This eekin’ beacon was reekin’ with the same sonic earblasts that had once transformed a handful of plastic wires and transistors into a secondary heart. And who, disguised as Cub Koda, wild-mannered DJ for a 50,000 watter, fights a never ending battle for the truth, justice, and the American way, jumpin’, shoutin’, and gigglin’ through platters, chatters, and all that matters? Yesiree Bobalu, it’s the same Cubby the K we know and love as the “Vinyl Junkie” in his GOLDMINE mag column, and the same ol’ boy whose wax (fromhis teen pud combo the Del Tinos to his current rockaroonie blooz boy shenanigans to his shiny gold disc days of Brownsville Station and “Gropin’ In the Girls’ Room”) ranks him right up there with… um, lemme see… Nervous Norvus? Yep!
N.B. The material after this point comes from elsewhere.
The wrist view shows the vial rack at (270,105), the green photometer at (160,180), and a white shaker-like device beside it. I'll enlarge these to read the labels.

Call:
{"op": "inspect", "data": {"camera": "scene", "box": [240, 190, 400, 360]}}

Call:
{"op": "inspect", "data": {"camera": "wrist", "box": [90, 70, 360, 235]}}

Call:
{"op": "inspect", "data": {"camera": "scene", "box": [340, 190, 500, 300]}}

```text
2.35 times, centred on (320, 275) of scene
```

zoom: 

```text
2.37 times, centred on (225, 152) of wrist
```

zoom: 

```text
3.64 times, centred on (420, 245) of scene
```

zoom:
And now right here in the nifty fifty we got us one dee-fried and bona fida Moondog blastin’ a regular riot known as THE BIG DISC JOCKEY SHOW IN THE SKY! But hey, this hi-fidelity shin-dig now knows no bounds, ‘cause plucked rip and ready from outta those high frequency ozone-rippin’ airwaves above our heads is a microgroove pancake featuring the Cubmaster hisself roarin’ and growlin’ and preachin’ and teachin’ and celebratin’ the advent of electricity like he’d been struck by lightning!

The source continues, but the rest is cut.